The university didn’t know about her allegations for more than a year because she reported John to law enforcement. A police officer told Emily Babb, Title IX coordinator, about the ongoing year-plus investigation last August. (The ruling makes no further mention of the police investigation.)
John Flood, Title IX investigator, did interviews and issued a draft report last fall. But Babb didn’t tell John until four months later – on the eve of graduation, when he already had accepted a job offer – that his degree would be withheld until the matter was resolved.
Flood’s report, issued three weeks after Babb’s notice, admitted that John’s accuser had no connection to the university, but found “sufficient evidence” that he was responsible for “nonconsensual vaginal penetration at Doe’s off-campus apartment.”
UVA twice ignored John’s lawyer warning that he would sue the public university for lack of jurisdiction, according to Conrad’s summary.
Facts of this case highly unusual: accuser not a UVA student, inv'n lasted well beyond 60 days, UVA decided to move forward w/hearing affirming student's guilt only after his graduation day had passed. Full ruling below.https://t.co/Ei8WQDeAvZ
— KC Johnson (@kcjohnson9) June 28, 2019
During the teleconference hearing Thursday, UVA admitted John “may have a colorable argument” on jurisdiction; that it had “no formal process in place” for him to challenge its jurisdiction during the proceeding; and that he wouldn’t be allowed to raise the argument at the scheduled review-panel hearing.

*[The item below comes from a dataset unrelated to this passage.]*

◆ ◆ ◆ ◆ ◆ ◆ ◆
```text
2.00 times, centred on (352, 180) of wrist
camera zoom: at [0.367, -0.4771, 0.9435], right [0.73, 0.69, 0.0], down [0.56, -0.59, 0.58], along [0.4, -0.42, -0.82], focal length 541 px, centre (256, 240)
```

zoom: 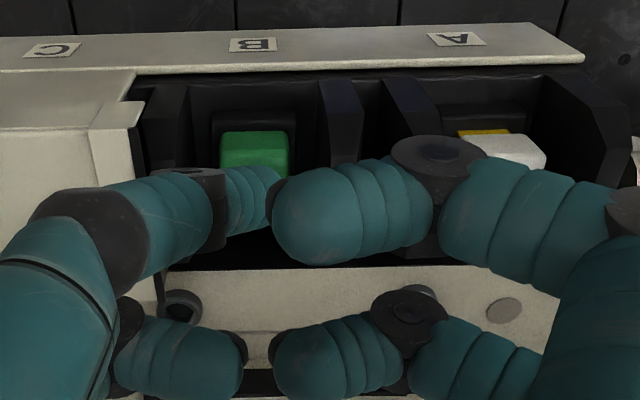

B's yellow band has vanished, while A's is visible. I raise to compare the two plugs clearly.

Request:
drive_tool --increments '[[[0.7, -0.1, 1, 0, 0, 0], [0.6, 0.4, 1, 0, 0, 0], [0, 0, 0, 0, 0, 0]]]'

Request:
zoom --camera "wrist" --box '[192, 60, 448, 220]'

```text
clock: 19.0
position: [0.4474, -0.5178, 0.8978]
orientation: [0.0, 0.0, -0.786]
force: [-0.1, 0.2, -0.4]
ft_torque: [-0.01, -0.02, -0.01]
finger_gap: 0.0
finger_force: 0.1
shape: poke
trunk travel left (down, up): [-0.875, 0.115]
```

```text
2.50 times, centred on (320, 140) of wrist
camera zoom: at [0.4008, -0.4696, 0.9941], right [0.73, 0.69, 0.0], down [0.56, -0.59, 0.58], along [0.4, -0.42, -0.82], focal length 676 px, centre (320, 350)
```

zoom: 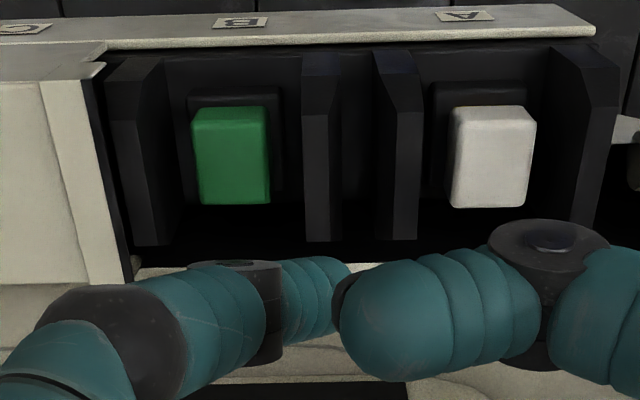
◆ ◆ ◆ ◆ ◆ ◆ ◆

Incredibly, the university insisted that the hearing go forward, claiming “Doe had failed to demonstrate that he would suffer irreparable harm” if the review panel expelled him.
Conrad disagreed, saying John is likely to succeed on the merits of his procedural due process claim.
The judge cited a 2016 ruling against Virginia’s George Mason University that found a student’s expulsion for sexual misconduct “implicated a protected liberty interest,” at least for public universities like UVA and GMU.
Under the due process clause of the 14th Amendment, and UVA’s own Title IX policy, the university likely didn’t afford John the requisite due process. Conrad cited the off-campus and non-student nature of the allegations, and the fact that John had already completed his degree requirements when the final investigative report was finally issued a month ago:
Notwithstanding Doe’s colorable challenges to the University’s jurisdiction and authority to discipline him under the Title IX Policy and Procedures, the University has not afforded him any opportunity to be heard on these threshold issues, and has confirmed that such opportunity will not be provided at the Review Panel Hearing.
UVA couldn’t even cite “any interest that would justify the imposition of severe penalties without affording an accused individual the opportunity to challenge” its jurisdiction, the judge wrote.
The university is also wrong about irreparable harm, which is “presumed” by courts to occur when constitutional rights are threatened, Conrad said, emphasizing the word. He cited rulings by other federal courts that note expulsion “could drastically curtail future educational and employment opportunities” and is “not readily compensable in money damages.”
UVA’s least credible argument would be that the campus community would be harmed if the review-panel hearing didn’t happen today, Conrad wrote.
John is no longer on campus; there’s no way his accuser, a non-student, could be “unduly prejudice[d]” by a preliminary injunction; and UVA has offered no explanation for vastly exceeding the 60-day window for investigations to be completed under its own policy, according to the judge.
The university can argue its case in supplemental briefs to Conrad ahead of a tentatively scheduled Aug. 21 hearing.